There is a great deal of confusion as to whether or not salt should be included or excluded from a healthy diet. The answer lies primarily in the type of salt you have available. Iodised table salt with anti-caking or free-flow agents added? Best left on the supermarket shelf. Natural crystal salt? A valuable addition to the diet when used wisely.
It comes as no surprise that salt is important to our health when we consider that the human body is largely water and salt. In fact, natural crystal salt contains all of the natural minerals and trace elements found in the human body. Dr Wilhelm Schüssler, the founder of Schüssler Salt therapy, proved that the ashes remaining after a person is cremated are nothing but the salts of which the human body is made.
Even the most basic of bodily processes require salt or its ionised elements – put simply, salt is responsible for enabling the electromagnetic frequency for thought to be transmitted to the muscles and organs via the nervous system, i.e. we would not be able to think or act without salt present.
Table salt contains highly toxic additives such as iodide compound and fluoride, along with unlisted preservatives like calcium carbonate, magnesium carbonate, and aluminium hydroxide. Effectively, table salt is a cellular poison which is stored by the body at enormous expense to our health.

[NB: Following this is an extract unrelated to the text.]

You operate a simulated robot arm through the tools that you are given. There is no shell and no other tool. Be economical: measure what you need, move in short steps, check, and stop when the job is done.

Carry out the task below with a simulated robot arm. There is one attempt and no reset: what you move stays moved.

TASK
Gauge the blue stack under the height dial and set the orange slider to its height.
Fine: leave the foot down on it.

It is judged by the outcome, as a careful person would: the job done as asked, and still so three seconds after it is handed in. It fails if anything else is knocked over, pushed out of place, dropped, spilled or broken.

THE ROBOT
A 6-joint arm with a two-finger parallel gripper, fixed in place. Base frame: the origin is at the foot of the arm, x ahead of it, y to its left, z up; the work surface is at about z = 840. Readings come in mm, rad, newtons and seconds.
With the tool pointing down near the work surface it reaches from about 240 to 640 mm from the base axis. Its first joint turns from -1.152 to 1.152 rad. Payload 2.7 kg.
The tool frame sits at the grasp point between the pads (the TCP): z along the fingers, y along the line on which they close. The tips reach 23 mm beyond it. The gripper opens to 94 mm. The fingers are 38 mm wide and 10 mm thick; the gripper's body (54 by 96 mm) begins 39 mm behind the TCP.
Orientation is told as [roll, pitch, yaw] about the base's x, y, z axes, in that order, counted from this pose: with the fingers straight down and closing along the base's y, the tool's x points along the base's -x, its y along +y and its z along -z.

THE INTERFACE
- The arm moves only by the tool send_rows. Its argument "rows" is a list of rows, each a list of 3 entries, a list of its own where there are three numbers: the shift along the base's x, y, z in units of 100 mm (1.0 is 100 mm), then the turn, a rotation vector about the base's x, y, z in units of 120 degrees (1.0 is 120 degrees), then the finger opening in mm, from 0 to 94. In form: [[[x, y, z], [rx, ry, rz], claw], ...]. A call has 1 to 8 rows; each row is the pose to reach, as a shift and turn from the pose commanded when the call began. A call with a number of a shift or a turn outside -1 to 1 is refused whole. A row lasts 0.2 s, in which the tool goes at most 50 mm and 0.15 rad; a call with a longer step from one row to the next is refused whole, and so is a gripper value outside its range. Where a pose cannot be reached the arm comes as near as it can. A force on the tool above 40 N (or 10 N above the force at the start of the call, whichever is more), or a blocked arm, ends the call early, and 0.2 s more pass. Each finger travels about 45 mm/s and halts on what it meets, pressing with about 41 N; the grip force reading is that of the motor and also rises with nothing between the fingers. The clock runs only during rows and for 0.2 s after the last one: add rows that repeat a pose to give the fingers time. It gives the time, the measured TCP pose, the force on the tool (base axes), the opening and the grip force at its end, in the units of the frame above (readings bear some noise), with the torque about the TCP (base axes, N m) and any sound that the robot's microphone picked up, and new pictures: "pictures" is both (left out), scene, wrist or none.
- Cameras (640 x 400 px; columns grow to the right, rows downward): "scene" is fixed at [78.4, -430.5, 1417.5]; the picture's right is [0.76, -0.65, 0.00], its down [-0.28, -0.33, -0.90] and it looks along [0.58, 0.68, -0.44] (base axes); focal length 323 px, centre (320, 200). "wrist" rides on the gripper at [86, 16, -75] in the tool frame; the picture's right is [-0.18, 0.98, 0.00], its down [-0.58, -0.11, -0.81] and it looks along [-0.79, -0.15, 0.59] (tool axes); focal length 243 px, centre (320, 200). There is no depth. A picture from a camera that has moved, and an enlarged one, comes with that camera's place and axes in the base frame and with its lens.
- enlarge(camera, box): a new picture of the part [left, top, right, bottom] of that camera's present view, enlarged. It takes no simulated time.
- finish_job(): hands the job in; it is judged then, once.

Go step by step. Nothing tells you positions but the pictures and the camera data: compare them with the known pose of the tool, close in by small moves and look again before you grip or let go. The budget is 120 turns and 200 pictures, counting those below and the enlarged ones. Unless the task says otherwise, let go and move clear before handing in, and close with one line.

The ‘good’ salt is natural crystal salt, which only occurs as a result of enormous pressure over millions of years, thus creating a crystalline structure where the elements are biochemically available to our cells. Rock salt, while superior to table salt, has not undergone sufficient pressure to create the crystalline grid or lattice – which simply means that the natural elements are too coarse and unrefined to be absorbed into our cells.
So which salt should you use? Himalayan crystal salt (a glowing pink colour) or Celtic Sea Salt (a greyish green colour) are at the top of the list, and regular sea salt only if it is absolutely impossible to source the other options locally.